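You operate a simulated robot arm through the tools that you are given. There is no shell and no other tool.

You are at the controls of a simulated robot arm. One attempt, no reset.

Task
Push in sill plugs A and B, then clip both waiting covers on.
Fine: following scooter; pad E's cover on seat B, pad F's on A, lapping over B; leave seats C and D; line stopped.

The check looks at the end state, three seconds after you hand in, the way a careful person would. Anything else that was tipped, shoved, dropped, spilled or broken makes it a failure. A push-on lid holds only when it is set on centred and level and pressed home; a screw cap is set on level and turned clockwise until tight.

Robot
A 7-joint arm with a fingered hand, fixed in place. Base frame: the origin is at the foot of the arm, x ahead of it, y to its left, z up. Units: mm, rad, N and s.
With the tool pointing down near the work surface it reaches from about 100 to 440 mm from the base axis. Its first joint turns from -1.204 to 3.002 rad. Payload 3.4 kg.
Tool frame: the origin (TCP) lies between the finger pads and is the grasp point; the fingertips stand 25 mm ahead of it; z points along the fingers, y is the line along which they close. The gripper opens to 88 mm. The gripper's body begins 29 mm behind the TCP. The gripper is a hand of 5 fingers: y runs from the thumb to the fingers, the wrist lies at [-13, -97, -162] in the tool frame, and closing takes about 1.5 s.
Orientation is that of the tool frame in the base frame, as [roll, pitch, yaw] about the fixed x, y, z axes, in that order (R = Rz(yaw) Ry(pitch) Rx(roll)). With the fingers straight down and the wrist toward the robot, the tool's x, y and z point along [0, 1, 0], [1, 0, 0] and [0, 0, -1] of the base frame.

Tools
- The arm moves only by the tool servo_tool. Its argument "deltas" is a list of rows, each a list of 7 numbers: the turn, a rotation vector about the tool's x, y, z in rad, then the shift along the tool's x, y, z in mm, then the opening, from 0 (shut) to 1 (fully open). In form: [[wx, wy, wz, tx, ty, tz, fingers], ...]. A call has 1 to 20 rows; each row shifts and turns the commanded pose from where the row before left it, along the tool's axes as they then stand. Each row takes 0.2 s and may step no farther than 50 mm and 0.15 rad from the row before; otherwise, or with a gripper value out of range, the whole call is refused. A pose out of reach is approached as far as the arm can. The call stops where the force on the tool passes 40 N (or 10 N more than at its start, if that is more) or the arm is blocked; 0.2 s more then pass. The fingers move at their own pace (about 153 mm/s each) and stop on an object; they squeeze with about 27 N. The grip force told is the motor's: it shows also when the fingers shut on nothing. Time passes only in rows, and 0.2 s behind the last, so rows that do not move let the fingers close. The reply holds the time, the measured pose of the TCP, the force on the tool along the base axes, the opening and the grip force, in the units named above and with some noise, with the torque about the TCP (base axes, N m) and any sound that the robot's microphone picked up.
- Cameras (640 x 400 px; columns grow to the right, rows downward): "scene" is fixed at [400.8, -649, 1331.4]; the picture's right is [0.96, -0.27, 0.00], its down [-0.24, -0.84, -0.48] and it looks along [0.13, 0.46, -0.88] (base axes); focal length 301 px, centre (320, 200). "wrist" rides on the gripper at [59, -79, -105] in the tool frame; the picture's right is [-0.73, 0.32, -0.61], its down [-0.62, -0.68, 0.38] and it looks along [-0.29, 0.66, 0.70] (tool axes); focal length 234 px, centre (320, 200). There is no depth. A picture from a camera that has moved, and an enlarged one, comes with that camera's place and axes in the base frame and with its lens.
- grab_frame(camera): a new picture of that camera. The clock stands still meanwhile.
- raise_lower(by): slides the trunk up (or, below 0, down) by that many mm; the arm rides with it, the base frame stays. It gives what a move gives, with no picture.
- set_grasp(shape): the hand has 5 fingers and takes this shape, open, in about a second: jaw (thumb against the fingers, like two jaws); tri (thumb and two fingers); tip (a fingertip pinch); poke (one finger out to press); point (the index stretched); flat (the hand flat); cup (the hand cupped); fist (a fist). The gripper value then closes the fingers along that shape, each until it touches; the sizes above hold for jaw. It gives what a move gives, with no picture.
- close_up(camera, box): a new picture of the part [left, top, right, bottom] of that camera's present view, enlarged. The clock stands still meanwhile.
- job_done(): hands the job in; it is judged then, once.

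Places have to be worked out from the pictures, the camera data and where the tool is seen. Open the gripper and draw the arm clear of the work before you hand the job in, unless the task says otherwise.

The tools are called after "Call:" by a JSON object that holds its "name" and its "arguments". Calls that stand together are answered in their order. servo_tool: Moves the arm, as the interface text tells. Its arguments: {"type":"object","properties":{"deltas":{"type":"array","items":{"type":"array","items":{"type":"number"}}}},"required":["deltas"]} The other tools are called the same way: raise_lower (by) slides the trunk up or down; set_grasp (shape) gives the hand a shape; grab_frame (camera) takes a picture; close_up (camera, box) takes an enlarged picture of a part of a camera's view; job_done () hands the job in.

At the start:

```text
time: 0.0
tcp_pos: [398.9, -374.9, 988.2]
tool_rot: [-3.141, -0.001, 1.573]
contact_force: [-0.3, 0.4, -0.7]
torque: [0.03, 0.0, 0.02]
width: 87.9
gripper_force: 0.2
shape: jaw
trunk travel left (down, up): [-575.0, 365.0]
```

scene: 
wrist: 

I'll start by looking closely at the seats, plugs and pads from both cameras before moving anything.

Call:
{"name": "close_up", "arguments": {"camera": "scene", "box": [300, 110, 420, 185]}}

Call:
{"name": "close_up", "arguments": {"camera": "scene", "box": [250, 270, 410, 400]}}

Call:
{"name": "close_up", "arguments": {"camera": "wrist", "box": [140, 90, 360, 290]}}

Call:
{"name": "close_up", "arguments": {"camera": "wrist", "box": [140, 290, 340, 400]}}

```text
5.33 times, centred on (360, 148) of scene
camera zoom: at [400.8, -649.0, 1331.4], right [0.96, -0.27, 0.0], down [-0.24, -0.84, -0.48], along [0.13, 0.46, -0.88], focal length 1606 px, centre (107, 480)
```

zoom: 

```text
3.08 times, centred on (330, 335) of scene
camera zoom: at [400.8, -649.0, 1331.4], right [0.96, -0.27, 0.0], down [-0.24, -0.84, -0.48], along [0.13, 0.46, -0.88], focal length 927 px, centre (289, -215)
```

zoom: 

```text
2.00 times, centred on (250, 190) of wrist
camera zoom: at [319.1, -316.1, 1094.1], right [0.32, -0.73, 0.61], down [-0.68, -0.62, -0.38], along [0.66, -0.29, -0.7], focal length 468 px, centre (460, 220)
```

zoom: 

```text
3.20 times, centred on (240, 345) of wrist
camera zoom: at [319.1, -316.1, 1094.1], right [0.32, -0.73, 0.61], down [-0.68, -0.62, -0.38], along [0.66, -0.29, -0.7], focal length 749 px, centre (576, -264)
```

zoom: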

» Your goal: Exactly reproduce the lines that run from the line bearing "Orientation is that" through the line bearing "- The arm moves", with both end lines included.

» Output for this exercise:
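Orientation is that of the tool frame in the base frame, as [roll, pitch, yaw] about the fixed x, y, z axes, in that order (R = Rz(yaw) Ry(pitch) Rx(roll)). With the fingers straight down and the wrist toward the robot, the tool's x, y and z point along [0, 1, 0], [1, 0, 0] and [0, 0, -1] of the base frame.

Tools
- The arm moves only by the tool servo_tool. Its argument "deltas" is a list of rows, each a list of 7 numbers: the turn, a rotation vector about the tool's x, y, z in rad, then the shift along the tool's x, y, z in mm, then the opening, from 0 (shut) to 1 (fully open). In form: [[wx, wy, wz, tx, ty, tz, fingers], ...]. A call has 1 to 20 rows; each row shifts and turns the commanded pose from where the row before left it, along the tool's axes as they then stand. Each row takes 0.2 s and may step no farther than 50 mm and 0.15 rad from the row before; otherwise, or with a gripper value out of range, the whole call is refused. A pose out of reach is approached as far as the arm can. The call stops where the force on the tool passes 40 N (or 10 N more than at its start, if that is more) or the arm is blocked; 0.2 s more then pass. The fingers move at their own pace (about 153 mm/s each) and stop on an object; they squeeze with about 27 N. The grip force told is the motor's: it shows also when the fingers shut on nothing. Time passes only in rows, and 0.2 s behind the last, so rows that do not move let the fingers close. The reply holds the time, the measured pose of the TCP, the force on the tool along the base axes, the opening and the grip force, in the units named above and with some noise, with the torque about the TCP (base axes, N m) and any sound that the robot's microphone picked up.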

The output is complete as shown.